Palabras clave: autoridad, ideología, violencia, universidad, libertad, poder


ABSTRACT

This article argues that we must recognize the existence of a legitimate power whose authority rests upon a recognized ideology. A critique of this ideology can only be made by another ideology and this conflict of ideologies is at the base of our contemporary spiritual life. To deny conflict among ideologies is to foster dogmatism and orthodoxy and allow political power to dominate the life of thought. Denying all value to ideologies is to return political life to an armed struggle for power from which the most influential military leader will undoubtedly emerge successful. Allowing the universities to function under the safeguard of academic freedom is recognition of the existence of values other than those of force. It is the admission that no ideology is free of criticism and that no ideology can count on brute force to assure its survival.

Key words: authority, ideology, violence, university, freedom, power


Las manifestaciones políticas, las campañas de desobediencia civil y la movilización universitaria que se han extendido por todo el mundo en los últimos años, han sido presentadas en casi todas partes como una rebelión contra la autoridad. Esta última se identifica con el poder que, gracias al uso público de la fuerza, constituye una amenaza constante para las libertades individuales.

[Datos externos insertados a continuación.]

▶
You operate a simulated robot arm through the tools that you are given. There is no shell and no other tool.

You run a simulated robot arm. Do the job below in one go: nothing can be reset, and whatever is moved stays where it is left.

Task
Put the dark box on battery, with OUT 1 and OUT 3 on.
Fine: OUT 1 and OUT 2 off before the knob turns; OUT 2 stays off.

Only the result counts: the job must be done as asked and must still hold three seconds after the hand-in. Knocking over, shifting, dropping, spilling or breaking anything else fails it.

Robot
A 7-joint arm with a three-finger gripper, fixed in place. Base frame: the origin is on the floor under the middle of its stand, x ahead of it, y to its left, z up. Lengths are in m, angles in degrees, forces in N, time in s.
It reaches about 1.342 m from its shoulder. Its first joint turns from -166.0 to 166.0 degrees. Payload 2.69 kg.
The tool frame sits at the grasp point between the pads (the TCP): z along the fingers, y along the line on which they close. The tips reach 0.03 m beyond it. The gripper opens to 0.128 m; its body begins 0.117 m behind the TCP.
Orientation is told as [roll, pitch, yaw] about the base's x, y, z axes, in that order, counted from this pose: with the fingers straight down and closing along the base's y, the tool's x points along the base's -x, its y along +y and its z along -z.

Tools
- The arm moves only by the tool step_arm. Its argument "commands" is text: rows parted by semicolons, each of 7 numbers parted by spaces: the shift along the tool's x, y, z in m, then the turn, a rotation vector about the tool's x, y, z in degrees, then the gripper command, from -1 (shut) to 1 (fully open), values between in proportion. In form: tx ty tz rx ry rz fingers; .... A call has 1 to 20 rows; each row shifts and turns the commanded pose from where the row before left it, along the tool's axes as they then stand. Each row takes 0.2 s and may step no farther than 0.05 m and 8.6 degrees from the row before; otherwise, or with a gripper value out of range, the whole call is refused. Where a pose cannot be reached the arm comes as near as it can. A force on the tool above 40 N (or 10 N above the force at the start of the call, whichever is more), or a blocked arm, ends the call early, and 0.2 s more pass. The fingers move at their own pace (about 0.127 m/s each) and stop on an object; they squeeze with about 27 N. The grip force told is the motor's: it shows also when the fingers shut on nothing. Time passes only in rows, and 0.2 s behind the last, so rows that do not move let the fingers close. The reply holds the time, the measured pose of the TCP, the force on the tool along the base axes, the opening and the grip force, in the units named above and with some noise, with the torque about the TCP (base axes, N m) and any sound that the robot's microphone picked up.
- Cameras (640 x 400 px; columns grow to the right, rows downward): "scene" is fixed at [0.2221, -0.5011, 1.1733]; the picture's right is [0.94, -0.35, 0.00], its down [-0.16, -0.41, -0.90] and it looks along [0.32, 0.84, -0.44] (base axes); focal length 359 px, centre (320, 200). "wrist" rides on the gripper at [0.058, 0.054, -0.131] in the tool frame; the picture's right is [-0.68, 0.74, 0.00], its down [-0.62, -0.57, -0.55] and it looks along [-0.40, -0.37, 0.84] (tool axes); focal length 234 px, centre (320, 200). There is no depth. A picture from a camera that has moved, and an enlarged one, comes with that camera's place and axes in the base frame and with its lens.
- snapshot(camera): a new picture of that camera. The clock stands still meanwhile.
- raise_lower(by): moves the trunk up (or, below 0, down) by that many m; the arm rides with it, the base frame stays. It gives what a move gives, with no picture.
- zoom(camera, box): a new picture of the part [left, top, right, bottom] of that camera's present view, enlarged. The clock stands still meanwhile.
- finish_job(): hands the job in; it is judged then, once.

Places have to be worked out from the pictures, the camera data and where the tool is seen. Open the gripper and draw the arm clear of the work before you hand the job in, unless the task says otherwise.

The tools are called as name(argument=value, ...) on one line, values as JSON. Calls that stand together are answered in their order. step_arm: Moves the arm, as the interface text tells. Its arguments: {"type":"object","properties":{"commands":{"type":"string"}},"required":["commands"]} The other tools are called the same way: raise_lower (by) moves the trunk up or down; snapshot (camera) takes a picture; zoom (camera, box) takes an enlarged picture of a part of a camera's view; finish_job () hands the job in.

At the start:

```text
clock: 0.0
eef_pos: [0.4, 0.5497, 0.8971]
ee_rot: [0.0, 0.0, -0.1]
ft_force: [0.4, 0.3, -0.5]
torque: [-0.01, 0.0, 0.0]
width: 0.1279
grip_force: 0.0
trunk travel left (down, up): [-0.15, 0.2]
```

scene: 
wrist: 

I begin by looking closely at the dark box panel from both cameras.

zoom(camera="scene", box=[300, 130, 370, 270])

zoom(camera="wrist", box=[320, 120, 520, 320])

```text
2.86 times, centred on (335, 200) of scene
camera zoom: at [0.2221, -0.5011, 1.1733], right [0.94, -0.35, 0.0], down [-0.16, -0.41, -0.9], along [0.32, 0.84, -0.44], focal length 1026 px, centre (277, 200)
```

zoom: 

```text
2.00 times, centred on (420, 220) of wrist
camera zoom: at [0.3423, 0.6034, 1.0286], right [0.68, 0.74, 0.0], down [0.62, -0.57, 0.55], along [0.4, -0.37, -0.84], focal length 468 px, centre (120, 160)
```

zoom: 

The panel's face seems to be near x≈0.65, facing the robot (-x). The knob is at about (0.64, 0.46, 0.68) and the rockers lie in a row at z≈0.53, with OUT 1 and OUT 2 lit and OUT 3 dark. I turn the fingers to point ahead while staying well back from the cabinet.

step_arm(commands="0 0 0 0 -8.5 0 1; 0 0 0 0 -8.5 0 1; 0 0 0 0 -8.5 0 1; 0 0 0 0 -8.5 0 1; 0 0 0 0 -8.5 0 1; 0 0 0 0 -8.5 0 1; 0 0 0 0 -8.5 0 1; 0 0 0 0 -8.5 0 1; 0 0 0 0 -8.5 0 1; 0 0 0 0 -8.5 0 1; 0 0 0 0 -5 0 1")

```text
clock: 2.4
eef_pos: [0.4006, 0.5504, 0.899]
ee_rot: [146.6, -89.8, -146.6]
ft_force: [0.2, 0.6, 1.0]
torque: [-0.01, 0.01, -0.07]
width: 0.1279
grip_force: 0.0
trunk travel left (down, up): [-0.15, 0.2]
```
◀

Hace un siglo, John Stuart Mill, en su famoso estudio Sobre la libertad, opuso la autoridad a la libertad. Me gustaría citar aquí el siguiente fragmento:

La lucha entre Libertad y Autoridad es el hecho más conspicuo de la historia que nos es familiar, particularmente la de Grecia, Roma e Inglaterra (...) Por libertad se entiende la protección contra la tiranía de los gobernantes políticos. Los gobernantes (.) constituidos en un gobierno ejercido por un hombre, una tribu o una casta, que derivan su autoridad de la sucesión o de la conquista, quienes, en todo caso, no cuentan con el beneplácito de los gobernados, y cuya supremacía los hombres no se atreven, o quizás no desean contestar. Toda precaución debe tomarse contra este ejercicio de opresión. (Mill, 1961: 187-188)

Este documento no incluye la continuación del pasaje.